The DTS-HD Master Audio 2.0 mono track supplies clear, well-modulated sound. A wide dynamic scale embraces all the highs and lows of Dimitri Tiomkin's Oscar-winning score, while excellent fidelity helps it fill the room with ease. Subtleties like the sea water lapping against the boat, driving rain, and the craft's creaking wood are distinct and both Tracy's narration and the minimal dialogue are well prioritized and easy to comprehend. No distortion creeps into the mix and no age-related hiss, pops, or crackle intrude.
The minimal supplements from the 2001 DVD have been ported over to this Blu-ray release.
Vintage Featurette: Hemingway: The Legend and the Sea (SD, 3 minutes) - Filmmaker Allen H. Miner joined Hemingway for a fishing trip in the Caribbean during production of The Old Man and the Sea and he provides narration to accompany the silent footage he shot during their journey.
Theatrical Trailer (SD, 2 minutes) - The film's original preview touts the greatness of Hemingway's novel, but doesn't include any scenes from the movie.

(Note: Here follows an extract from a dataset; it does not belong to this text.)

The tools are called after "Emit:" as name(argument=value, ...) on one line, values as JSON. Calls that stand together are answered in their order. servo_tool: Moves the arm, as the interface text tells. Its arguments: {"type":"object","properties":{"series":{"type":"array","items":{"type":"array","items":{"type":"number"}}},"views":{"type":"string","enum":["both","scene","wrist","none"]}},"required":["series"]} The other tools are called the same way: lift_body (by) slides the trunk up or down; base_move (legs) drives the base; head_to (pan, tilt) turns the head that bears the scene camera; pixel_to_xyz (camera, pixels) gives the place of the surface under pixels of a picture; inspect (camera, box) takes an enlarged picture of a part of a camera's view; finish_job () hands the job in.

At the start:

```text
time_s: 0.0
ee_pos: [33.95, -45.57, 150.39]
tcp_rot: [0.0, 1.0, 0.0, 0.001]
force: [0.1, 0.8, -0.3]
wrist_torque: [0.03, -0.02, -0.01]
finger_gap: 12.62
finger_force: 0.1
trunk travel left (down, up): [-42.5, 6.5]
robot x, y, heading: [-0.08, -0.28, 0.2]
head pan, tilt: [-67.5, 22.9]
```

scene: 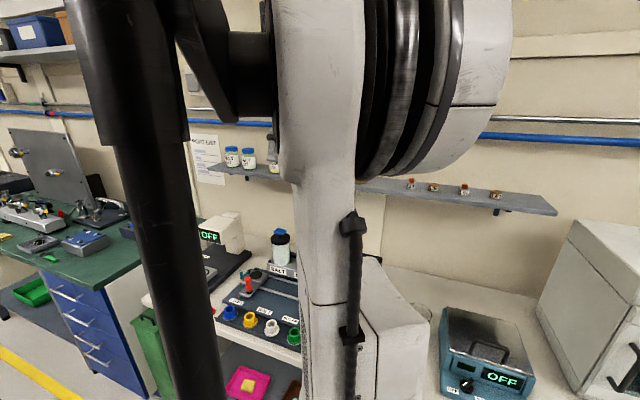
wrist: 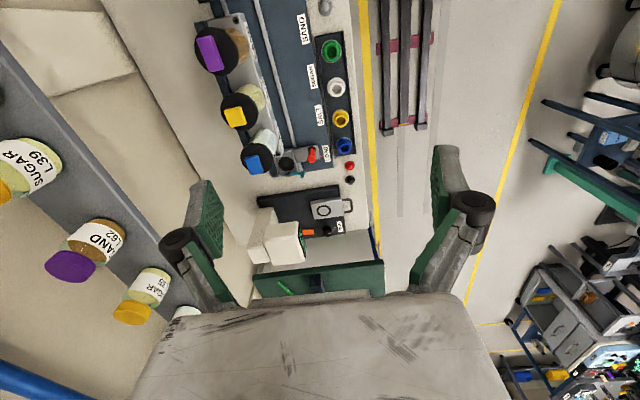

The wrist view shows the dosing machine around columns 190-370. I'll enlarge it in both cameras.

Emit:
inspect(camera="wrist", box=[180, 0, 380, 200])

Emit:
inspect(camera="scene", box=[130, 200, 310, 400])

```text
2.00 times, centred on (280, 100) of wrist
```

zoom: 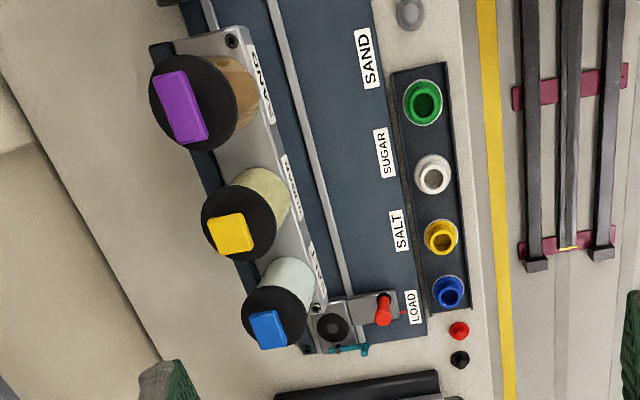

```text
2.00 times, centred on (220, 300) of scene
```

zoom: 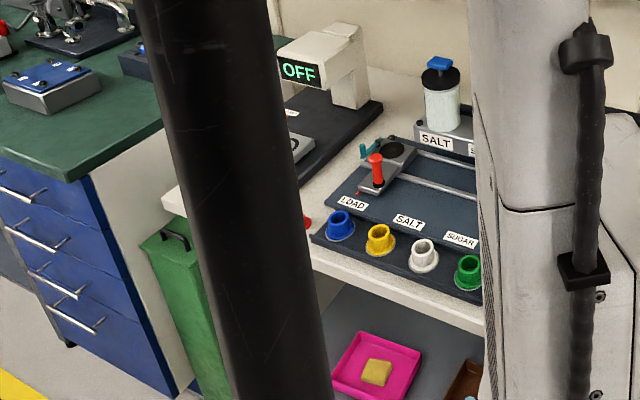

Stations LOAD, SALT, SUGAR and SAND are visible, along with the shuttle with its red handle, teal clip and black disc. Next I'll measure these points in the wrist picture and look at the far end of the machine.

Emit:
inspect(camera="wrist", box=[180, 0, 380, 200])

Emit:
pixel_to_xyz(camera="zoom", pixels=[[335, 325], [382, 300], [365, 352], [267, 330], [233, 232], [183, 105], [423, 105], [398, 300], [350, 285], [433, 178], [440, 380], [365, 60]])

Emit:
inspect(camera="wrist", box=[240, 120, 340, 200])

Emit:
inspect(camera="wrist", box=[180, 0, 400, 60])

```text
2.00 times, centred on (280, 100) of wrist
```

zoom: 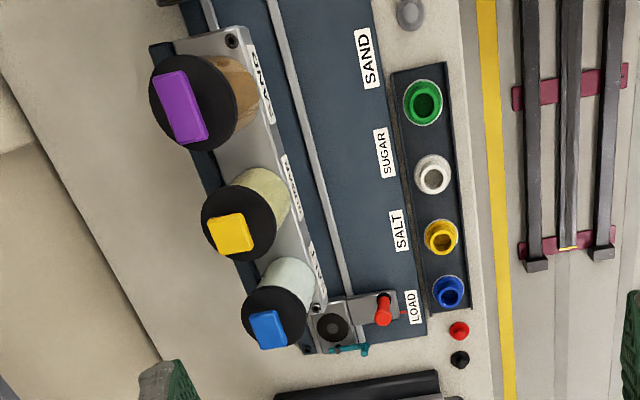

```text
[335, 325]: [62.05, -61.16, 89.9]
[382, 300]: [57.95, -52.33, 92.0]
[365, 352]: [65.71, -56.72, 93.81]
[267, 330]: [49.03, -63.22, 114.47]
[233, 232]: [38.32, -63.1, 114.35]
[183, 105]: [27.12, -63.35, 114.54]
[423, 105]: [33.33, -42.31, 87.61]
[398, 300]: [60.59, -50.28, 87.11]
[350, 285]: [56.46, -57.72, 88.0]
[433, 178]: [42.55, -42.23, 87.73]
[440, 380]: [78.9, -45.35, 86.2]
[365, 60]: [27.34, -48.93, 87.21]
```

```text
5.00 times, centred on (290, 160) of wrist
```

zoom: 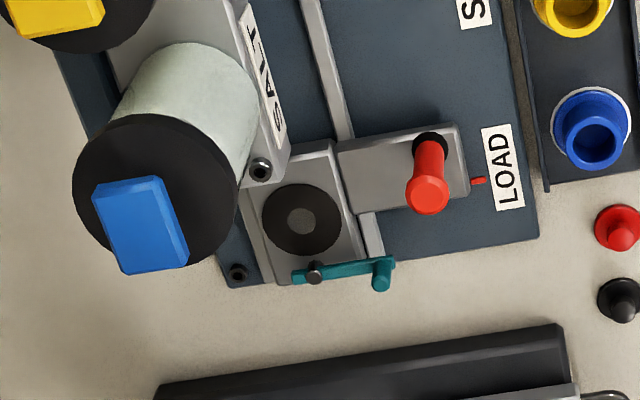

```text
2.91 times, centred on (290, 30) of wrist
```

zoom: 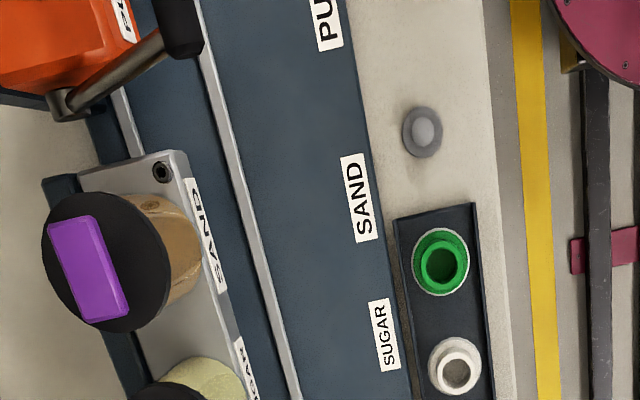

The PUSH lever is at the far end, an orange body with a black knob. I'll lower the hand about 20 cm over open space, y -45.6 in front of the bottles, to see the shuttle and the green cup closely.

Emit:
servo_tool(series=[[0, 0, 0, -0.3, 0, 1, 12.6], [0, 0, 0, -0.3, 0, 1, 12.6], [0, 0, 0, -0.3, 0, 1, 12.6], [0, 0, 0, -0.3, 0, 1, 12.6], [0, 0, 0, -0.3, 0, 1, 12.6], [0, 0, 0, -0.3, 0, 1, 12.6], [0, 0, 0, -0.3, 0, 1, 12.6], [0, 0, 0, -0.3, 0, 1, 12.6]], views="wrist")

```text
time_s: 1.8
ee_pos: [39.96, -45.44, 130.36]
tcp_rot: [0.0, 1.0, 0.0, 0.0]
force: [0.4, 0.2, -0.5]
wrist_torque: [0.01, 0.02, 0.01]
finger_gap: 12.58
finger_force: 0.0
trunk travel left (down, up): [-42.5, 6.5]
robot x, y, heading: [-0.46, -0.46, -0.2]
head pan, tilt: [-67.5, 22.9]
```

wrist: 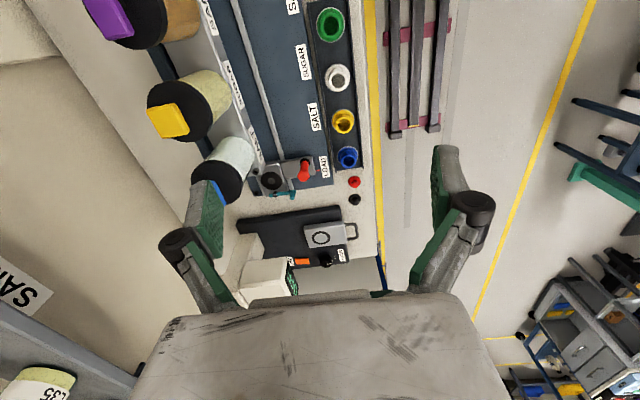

Lyrical, at times poetic, and occasionally dull, The Old Man and the Sea often struggles to find its sea legs but ultimately succeeds in honoring Hemingway's award-winning novella about a dogged fisherman's epic battle with a massive marlin. Tracy's measured, understated performance carries director John Sturges' film and Warner Archive's high-quality transfer struck from a 4K scan of the original camera negative often carries us away. Solid audio and some rare Hemingway footage heighten the disc's appeal. Recommended.